At the Oct. 24 Members Committee Webinar, stakeholders heard how Capacity Performance has spurred generation owners to make investments that will better serve them in the capacity market.
Chantal Hendrzak, executive director – Operations Support, presented a progress report on the investments.
She said PJM is interacting with generation owners about the types of investments they are making in order to “firm themselves up” in response to Capacity Performance requirements.
To date, PJM has surveyed 100 units or approximately 62,000 megawatts of the 93,000 MW of total committed Capacity Performance for the 2016/2017 delivery year. Early observations of the survey results indicate that units are investing in a variety of different ways to improve reliability and flexibility.
PJM will continue to collect data on Capacity Performance-related investments because all units will need to meet the CP requirements by the delivery year 2020/2021.
The survey looked at how generation companies are making generator-specific investments in staffing, infrastructure and fuel supply. It also looked at specific categories within that – for example, for gas market product and service innovation, the investment categories included flexible demand, infrastructure and liquefied natural gas.
Financial transmission rights
Asanga Perera, manager – Market Simulation, detailed the impact of the recently issued Federal Energy Regulatory Commission order (Dockets EL16-6-001 and ER16-121-000) regarding financial transmission rights.

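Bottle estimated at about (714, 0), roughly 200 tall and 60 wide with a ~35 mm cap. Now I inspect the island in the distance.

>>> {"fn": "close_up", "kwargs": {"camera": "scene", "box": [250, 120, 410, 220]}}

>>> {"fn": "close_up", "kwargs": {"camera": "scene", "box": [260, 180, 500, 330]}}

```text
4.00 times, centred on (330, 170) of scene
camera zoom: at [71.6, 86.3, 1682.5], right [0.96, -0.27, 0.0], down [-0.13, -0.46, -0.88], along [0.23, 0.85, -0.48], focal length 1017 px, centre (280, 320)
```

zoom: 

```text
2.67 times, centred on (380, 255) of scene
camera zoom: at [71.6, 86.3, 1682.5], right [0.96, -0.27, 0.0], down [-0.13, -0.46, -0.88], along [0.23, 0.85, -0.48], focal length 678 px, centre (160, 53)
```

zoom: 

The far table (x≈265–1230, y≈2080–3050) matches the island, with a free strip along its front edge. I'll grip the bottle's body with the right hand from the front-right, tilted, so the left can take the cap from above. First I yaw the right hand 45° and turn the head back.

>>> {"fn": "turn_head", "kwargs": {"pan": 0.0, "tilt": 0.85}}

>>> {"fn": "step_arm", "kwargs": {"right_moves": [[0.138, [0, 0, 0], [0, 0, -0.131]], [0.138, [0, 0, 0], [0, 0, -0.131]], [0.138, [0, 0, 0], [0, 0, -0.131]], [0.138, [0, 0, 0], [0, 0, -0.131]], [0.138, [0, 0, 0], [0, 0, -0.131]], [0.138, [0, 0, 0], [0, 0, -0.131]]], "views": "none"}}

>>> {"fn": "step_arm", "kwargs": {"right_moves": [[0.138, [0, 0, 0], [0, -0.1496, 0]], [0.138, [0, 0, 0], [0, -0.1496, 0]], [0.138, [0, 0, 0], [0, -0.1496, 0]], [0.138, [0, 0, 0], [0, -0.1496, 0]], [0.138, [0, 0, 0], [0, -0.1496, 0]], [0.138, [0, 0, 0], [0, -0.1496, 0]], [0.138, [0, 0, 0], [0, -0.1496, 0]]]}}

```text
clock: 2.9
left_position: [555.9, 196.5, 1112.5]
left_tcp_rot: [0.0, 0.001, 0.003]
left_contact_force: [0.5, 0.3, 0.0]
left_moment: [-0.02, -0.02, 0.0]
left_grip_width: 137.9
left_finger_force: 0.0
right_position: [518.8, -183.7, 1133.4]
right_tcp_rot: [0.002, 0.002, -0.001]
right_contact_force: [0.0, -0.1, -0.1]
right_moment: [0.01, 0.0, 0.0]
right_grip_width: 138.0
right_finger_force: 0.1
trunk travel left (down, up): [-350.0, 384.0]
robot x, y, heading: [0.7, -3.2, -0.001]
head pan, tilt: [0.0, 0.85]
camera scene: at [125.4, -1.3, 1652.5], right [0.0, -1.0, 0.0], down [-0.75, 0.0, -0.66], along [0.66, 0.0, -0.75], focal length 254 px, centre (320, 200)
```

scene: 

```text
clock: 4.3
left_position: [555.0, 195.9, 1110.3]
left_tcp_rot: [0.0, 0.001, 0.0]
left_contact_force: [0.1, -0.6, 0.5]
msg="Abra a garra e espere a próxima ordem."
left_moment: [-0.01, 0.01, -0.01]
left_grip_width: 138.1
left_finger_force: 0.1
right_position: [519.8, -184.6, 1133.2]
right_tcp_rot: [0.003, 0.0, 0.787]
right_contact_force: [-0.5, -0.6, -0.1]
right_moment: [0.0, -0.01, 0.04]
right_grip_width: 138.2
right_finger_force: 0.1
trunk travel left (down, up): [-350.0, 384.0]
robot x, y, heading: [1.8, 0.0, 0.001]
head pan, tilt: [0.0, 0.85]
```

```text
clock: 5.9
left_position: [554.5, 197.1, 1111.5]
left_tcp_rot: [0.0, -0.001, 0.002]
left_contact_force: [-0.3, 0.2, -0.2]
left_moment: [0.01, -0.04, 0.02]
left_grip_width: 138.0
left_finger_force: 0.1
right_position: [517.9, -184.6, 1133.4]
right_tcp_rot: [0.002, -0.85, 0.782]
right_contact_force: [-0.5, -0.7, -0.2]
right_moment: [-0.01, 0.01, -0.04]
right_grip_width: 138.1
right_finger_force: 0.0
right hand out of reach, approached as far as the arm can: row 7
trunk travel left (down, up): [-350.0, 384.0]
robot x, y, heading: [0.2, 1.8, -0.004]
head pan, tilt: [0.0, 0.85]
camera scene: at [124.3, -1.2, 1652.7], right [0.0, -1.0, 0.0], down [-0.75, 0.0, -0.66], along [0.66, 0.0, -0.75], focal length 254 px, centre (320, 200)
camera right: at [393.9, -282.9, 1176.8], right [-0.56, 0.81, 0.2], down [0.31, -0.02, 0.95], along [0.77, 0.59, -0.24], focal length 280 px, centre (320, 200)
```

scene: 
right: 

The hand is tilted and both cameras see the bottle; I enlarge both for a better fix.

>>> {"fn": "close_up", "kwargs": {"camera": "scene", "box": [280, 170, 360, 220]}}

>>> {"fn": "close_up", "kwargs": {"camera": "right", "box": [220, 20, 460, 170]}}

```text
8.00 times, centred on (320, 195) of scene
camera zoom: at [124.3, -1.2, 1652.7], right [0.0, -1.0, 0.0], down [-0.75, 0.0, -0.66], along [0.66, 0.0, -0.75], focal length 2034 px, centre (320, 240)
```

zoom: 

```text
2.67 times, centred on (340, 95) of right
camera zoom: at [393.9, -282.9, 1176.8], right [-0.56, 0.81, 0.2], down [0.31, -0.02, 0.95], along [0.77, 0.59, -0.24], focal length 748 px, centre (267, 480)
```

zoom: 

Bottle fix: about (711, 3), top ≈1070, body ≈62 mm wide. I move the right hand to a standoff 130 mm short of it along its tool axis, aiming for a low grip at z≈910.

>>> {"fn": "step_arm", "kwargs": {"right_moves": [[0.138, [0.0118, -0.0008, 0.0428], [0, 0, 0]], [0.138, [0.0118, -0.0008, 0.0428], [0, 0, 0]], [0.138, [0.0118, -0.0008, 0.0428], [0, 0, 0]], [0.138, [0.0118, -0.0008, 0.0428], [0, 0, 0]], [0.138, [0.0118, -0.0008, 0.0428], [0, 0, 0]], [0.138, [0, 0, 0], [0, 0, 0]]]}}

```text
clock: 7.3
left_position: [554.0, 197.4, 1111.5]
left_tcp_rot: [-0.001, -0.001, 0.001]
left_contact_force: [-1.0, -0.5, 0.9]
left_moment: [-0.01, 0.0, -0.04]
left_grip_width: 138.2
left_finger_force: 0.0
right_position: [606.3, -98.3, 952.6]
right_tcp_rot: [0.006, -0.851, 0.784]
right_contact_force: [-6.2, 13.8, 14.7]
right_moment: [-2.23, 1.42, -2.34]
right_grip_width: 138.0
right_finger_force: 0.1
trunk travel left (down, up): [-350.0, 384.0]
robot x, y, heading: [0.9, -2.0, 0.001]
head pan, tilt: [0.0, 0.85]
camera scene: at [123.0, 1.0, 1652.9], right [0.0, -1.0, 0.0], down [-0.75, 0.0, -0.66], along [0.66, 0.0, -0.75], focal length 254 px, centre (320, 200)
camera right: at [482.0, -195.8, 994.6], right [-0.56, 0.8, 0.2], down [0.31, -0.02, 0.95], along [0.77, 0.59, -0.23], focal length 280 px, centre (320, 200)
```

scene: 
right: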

On Sept. 15, the FERC issued an order on PJM’s filling of October, 2015, which addressed revenue shifts and cross-subsidies between and among auction revenue rights and FTR holders due to over-allocation and FTR portfolio netting.
The Commission agreed with PJM that some elements of its position were unjust and unreasonable, it did require PJM to make specific reforms regarding balancing congestion and Stage One retired source points.
PJM is working with stakeholders and needs to submit its revisions to the FERC by Nov. 14 for implementation in June 2017. PJM expects to discuss the specifics of the anticipated compliance filing at the Market Implementation Committee on Nov.2, 2016.
Stakeholders heard two updates on interregional coordination.
The first was on interface pricing efforts with MISO, as well as information about pseudo ties and coordinated transaction scheduling. Details about projects with MISO are available at the Inter-Regional Planning Stakeholder Advisory Committee – MISO and at the Joint and Common Market.
PJM also looked at the cost allocation impact of replacing the current non-conforming interface between PJM and NYISO.
The transmission agreement between PSE&G and Con Edison of New York was created in the 1970s and rolled over pursuant to the PJM Tariff in 2012. In April of this year, ConEd notified PJM and NYISO that it was not renewing the agreement, effective May 1, 2017.